▶ **Short problem A**
Output exactly the span of lines that begins at the line containing "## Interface" and ends at the line containing "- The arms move", both lines included. The answer is a Markdown table with a number under Position and the line under Text; leave empty lines out.
#### Material ####
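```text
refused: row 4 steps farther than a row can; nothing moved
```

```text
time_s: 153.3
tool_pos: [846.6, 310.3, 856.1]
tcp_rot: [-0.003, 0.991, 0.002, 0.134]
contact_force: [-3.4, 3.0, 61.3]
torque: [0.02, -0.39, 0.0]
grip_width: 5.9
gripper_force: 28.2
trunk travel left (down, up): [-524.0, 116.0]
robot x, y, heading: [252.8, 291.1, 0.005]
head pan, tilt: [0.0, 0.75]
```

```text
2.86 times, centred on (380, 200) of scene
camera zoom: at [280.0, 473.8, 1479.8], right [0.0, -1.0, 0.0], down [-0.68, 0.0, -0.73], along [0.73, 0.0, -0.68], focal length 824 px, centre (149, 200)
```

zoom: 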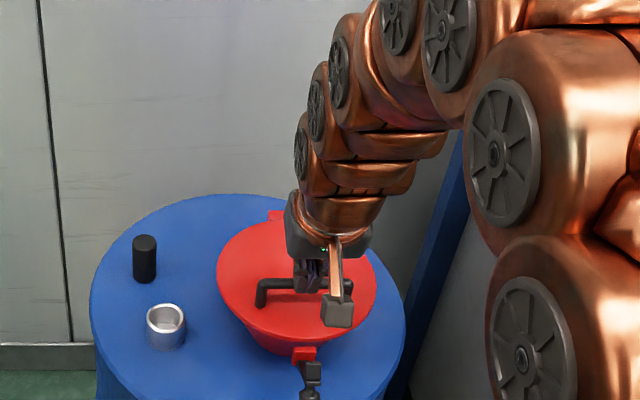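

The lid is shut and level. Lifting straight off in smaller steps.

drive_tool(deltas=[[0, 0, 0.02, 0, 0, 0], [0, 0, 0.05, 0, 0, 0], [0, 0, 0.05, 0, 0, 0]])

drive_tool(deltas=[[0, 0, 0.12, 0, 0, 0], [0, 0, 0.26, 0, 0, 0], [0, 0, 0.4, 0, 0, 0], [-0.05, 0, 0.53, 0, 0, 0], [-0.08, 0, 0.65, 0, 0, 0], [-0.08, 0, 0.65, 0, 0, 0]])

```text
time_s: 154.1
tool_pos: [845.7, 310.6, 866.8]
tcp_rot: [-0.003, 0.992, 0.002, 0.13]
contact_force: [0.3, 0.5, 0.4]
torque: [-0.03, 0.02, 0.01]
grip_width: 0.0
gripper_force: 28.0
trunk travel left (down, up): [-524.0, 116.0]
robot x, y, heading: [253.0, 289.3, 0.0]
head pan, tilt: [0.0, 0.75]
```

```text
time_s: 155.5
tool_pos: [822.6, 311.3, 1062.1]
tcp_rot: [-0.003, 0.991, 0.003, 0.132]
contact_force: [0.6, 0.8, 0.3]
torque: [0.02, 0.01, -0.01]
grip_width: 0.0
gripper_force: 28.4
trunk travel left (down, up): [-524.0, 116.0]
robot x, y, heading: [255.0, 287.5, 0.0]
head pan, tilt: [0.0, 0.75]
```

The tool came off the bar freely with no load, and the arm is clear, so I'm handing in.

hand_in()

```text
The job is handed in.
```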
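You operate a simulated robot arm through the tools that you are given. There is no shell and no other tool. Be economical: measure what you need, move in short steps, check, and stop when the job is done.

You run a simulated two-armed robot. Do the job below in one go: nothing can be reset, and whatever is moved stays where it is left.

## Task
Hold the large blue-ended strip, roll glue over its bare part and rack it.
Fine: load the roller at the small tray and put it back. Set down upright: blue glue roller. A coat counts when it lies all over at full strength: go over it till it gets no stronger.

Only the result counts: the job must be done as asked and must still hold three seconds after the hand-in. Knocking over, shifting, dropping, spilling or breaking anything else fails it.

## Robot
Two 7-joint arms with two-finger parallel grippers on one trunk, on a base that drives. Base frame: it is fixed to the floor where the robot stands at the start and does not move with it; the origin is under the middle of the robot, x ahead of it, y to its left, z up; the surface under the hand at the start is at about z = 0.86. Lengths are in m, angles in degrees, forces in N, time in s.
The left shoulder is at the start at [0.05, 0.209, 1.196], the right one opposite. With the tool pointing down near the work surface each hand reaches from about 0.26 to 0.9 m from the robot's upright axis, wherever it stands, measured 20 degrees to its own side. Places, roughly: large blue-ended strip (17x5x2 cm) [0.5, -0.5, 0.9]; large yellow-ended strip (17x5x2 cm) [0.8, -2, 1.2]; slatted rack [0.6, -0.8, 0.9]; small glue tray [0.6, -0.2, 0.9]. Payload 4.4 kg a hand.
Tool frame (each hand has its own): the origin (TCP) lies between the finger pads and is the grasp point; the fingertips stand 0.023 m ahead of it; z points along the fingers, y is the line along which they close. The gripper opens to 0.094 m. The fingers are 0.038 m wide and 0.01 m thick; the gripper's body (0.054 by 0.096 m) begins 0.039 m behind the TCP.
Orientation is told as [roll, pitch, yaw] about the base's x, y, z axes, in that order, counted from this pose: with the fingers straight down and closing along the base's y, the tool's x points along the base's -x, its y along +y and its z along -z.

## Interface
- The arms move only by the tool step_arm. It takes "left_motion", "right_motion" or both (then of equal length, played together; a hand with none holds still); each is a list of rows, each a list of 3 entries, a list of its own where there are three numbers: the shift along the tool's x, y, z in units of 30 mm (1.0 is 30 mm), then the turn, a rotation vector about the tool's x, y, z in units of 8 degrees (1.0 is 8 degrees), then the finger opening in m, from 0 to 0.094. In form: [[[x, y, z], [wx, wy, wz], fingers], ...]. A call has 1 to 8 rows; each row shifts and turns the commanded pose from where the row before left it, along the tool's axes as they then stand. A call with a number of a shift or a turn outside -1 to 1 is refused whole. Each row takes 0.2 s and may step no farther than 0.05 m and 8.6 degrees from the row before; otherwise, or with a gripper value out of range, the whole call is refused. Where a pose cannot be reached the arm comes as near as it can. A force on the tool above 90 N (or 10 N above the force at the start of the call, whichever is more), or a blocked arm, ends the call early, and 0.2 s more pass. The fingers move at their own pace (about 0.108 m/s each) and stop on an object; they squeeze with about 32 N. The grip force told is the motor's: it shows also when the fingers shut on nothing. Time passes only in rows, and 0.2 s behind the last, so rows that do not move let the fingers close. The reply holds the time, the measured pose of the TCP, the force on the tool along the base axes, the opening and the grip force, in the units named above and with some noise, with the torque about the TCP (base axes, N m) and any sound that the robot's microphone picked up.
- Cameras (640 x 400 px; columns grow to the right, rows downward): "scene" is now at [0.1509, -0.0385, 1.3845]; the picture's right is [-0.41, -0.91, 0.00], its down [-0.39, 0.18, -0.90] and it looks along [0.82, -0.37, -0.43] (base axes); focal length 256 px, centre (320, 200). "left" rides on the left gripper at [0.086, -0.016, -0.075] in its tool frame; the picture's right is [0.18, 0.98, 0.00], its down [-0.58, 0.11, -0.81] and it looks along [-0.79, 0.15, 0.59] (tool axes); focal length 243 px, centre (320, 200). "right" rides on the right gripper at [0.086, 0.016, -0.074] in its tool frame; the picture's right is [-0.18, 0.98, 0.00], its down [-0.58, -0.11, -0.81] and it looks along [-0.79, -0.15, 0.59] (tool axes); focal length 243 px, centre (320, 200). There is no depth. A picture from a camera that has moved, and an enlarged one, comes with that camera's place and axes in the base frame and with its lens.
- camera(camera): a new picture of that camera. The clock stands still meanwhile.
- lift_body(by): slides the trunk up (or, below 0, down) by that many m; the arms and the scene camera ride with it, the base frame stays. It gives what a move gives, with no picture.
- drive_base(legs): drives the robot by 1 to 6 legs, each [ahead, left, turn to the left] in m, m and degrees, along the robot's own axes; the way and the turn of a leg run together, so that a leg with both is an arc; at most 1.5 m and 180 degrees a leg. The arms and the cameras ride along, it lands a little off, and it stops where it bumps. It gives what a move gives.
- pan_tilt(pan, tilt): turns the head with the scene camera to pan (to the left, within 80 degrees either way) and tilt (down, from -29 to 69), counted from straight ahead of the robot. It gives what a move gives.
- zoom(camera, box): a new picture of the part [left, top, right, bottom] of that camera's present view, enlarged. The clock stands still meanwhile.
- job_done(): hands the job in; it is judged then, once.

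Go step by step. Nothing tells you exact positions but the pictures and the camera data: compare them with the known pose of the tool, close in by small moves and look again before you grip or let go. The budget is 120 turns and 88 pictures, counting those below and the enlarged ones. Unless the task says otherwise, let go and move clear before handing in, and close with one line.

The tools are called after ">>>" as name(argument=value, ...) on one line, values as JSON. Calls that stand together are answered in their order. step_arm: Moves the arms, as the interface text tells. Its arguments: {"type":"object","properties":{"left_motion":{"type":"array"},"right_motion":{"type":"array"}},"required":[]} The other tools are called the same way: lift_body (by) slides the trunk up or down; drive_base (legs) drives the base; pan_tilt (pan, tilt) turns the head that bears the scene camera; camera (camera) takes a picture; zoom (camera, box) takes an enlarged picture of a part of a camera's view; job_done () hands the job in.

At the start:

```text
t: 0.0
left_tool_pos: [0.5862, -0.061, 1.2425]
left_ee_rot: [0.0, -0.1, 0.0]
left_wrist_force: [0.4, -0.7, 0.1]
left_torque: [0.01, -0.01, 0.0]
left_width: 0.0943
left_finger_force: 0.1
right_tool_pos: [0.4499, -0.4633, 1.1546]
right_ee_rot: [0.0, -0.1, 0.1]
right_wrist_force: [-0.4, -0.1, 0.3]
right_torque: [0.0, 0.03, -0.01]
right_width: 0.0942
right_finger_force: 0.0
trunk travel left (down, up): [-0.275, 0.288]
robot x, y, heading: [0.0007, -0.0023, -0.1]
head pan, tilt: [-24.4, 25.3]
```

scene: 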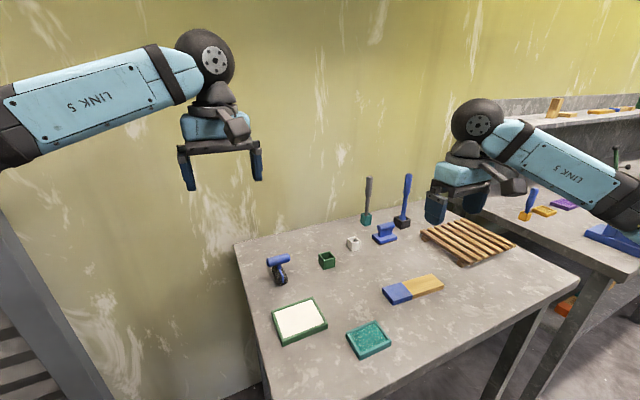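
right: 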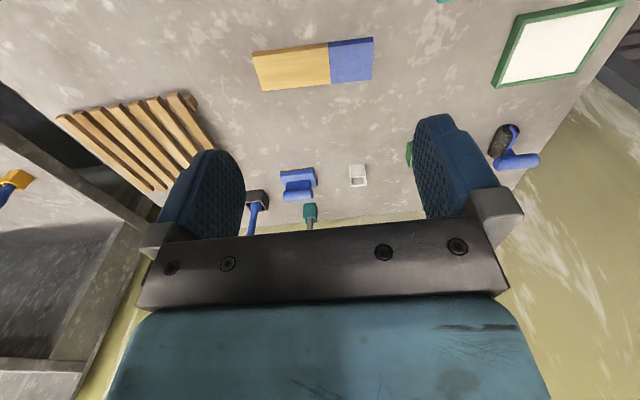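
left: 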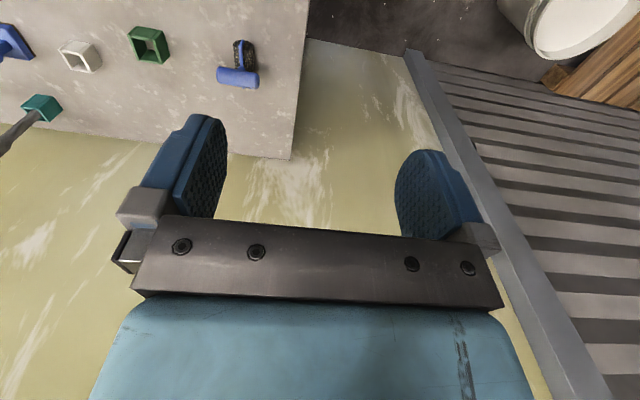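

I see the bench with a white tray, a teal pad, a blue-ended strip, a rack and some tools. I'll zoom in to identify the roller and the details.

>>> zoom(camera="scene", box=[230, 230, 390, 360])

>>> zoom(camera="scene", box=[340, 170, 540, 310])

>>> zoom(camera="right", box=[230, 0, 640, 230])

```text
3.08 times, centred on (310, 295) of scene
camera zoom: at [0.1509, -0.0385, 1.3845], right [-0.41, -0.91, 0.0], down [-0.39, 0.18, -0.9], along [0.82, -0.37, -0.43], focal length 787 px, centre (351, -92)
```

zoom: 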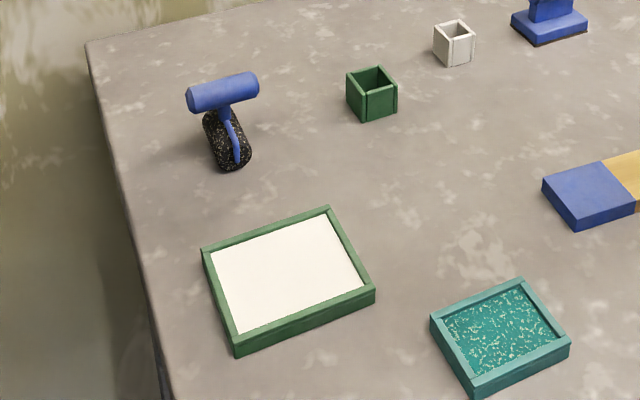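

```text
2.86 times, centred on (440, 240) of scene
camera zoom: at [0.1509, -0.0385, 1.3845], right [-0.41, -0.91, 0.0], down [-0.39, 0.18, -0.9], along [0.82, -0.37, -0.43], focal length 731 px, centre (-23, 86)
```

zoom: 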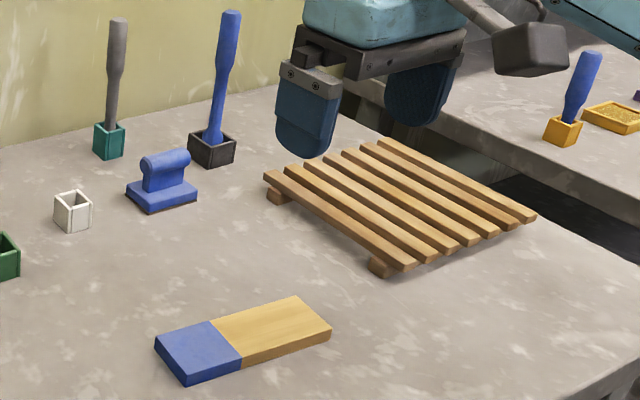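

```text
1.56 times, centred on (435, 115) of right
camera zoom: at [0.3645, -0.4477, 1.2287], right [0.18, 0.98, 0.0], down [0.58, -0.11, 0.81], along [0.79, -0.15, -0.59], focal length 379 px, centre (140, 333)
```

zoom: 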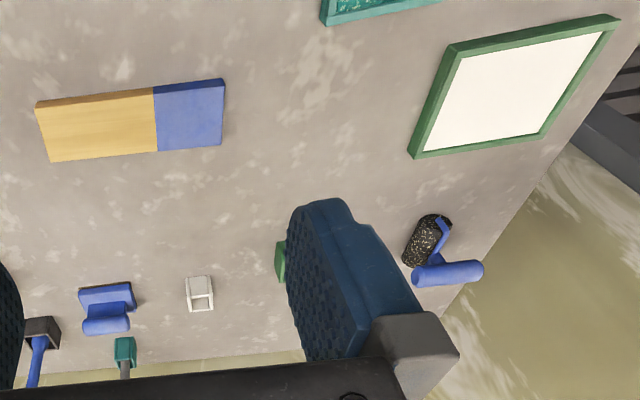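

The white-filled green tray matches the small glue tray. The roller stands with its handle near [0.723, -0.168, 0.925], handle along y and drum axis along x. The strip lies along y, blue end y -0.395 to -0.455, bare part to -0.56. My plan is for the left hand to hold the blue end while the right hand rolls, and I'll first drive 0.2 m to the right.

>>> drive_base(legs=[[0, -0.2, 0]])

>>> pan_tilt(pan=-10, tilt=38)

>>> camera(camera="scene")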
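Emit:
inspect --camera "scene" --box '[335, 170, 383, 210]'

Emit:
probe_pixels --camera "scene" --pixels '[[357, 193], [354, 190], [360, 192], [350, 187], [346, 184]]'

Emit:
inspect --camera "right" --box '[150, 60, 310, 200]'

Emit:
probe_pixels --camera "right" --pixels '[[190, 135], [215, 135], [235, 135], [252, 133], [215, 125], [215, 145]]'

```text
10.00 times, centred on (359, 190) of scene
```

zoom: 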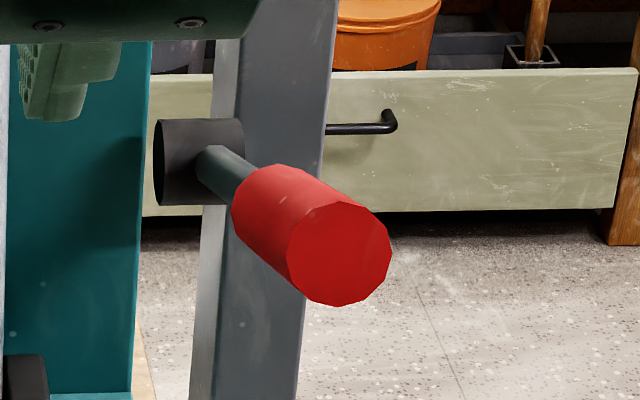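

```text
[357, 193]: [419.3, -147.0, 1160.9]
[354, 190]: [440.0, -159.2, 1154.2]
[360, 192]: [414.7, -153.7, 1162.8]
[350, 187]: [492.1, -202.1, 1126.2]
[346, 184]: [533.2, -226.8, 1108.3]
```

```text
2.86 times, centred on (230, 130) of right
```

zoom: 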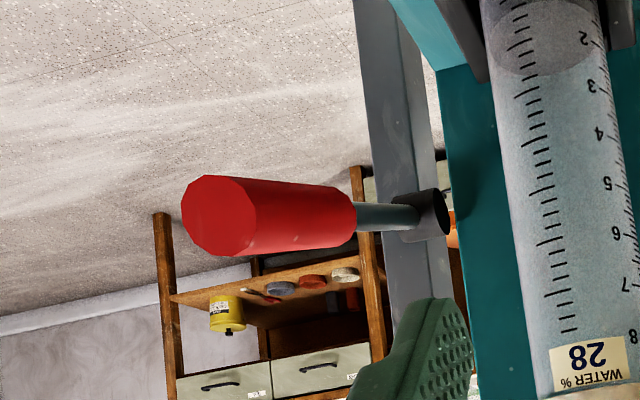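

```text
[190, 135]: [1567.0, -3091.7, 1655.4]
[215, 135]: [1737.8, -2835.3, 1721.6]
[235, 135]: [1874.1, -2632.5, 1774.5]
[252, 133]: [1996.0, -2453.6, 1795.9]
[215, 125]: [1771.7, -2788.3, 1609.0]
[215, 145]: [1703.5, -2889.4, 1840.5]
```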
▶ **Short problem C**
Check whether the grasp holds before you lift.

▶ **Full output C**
####
▶ **Short problem B**
Retype the selected extract from its first word to its last.
#### Selected extract ####
WASP-23b: a transiting hot Jupiter around a K dwarf and its Rossiter-McLaughlin effect

A. H. M. J. Triaud, D. Queloz, C. Hellier, M. Gillon, B. Smalley, L. Hebb, A. Collier Cameron, D. R. Anderson, I. Boisse, G. Hébrard, E. Jehin, T. A. Lister, C. Lovis, P. F. L. Maxted, F. Pepe, D. Pollacco, D. Ségransan, E. Simpson, S. Udry, R. G. West

Abstract
We report the discovery of a new transiting planet in the Southern Hemisphere. It has been found by the WASP-south transit survey and confirmed photometrically and spectroscopically by the 1.2m Swiss Euler telescope, LCOGT 2m Faulkes South Telescope, the 60 cm TRAPPIST telescope and the ESO 3.6m telescope. The orbital period of the planet is 2.94 days. We find it is a gas giant with a mass of 0.88 ± 0.10 MJ and a radius estimated at 0.96 ± 0.05 RJ. We have also obtained spectra during transit with the HARPS spectrograph and detect the Rossiter-McLaughlin effect despite its small amplitude. Because of the low signal to noise of the effect and of a small impact parameter we cannot place a constraint on the projected spin-orbit angle. We find two conflicting values for the stellar rotation. Our determination, via spectral line broadening gives v sin I = 2.2 ± 0.3 km s-1, while another method, based on the activity level using the index log R'HK, gives an equatorial rotation velocity of only v = 1.35±0.20 km s-1. Using these as priors in our analysis, the planet could either be misaligned or aligned. This should send strong warnings regarding the use of such priors. There is no evidence for eccentricity nor of any radial velocity drift with time.
####
▶ **Full output A**
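| Position | Text |
|---|---|
| 1 | ## Interface |
| 2 | - The arms move only by the tool step_arm. It takes "left_motion", "right_motion" or both (then of equal length, played together; a hand with none holds still); each is a list of rows, each a list of 3 entries, a list of its own where there are three numbers: the shift along the tool's x, y, z in units of 30 mm (1.0 is 30 mm), then the turn, a rotation vector about the tool's x, y, z in units of 8 degrees (1.0 is 8 degrees), then the finger opening in m, from 0 to 0.094. In form: [[[x, y, z], [wx, wy, wz], fingers], ...]. A call has 1 to 8 rows; each row shifts and turns the commanded pose from where the row before left it, along the tool's axes as they then stand. A call with a number of a shift or a turn outside -1 to 1 is refused whole. Each row takes 0.2 s and may step no farther than 0.05 m and 8.6 degrees from the row before; otherwise, or with a gripper value out of range, the whole call is refused. Where a pose cannot be reached the arm comes as near as it can. A force on the tool above 90 N (or 10 N above the force at the start of the call, whichever is more), or a blocked arm, ends the call early, and 0.2 s more pass. The fingers move at their own pace (about 0.108 m/s each) and stop on an object; they squeeze with about 32 N. The grip force told is the motor's: it shows also when the fingers shut on nothing. Time passes only in rows, and 0.2 s behind the last, so rows that do not move let the fingers close. The reply holds the time, the measured pose of the TCP, the force on the tool along the base axes, the opening and the grip force, in the units named above and with some noise, with the torque about the TCP (base axes, N m) and any sound that the robot's microphone picked up. |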

▶ **Full output B**
WASP-23b: a transiting hot Jupiter around a K dwarf and its Rossiter-McLaughlin effect

A. H. M. J. Triaud, D. Queloz, C. Hellier, M. Gillon, B. Smalley, L. Hebb, A. Collier Cameron, D. R. Anderson, I. Boisse, G. Hébrard, E. Jehin, T. A. Lister, C. Lovis, P. F. L. Maxted, F. Pepe, D. Pollacco, D. Ségransan, E. Simpson, S. Udry, R. G. West

Abstract
We report the discovery of a new transiting planet in the Southern Hemisphere. It has been found by the WASP-south transit survey and confirmed photometrically and spectroscopically by the 1.2m Swiss Euler telescope, LCOGT 2m Faulkes South Telescope, the 60 cm TRAPPIST telescope and the ESO 3.6m telescope. The orbital period of the planet is 2.94 days. We find it is a gas giant with a mass of 0.88 ± 0.10 MJ and a radius estimated at 0.96 ± 0.05 RJ. We have also obtained spectra during transit with the HARPS spectrograph and detect the Rossiter-McLaughlin effect despite its small amplitude. Because of the low signal to noise of the effect and of a small impact parameter we cannot place a constraint on the projected spin-orbit angle. We find two conflicting values for the stellar rotation. Our determination, via spectral line broadening gives v sin I = 2.2 ± 0.3 km s-1, while another method, based on the activity level using the index log R'HK, gives an equatorial rotation velocity of only v = 1.35±0.20 km s-1. Using these as priors in our analysis, the planet could either be misaligned or aligned. This should send strong warnings regarding the use of such priors. There is no evidence for eccentricity nor of any radial velocity drift with time.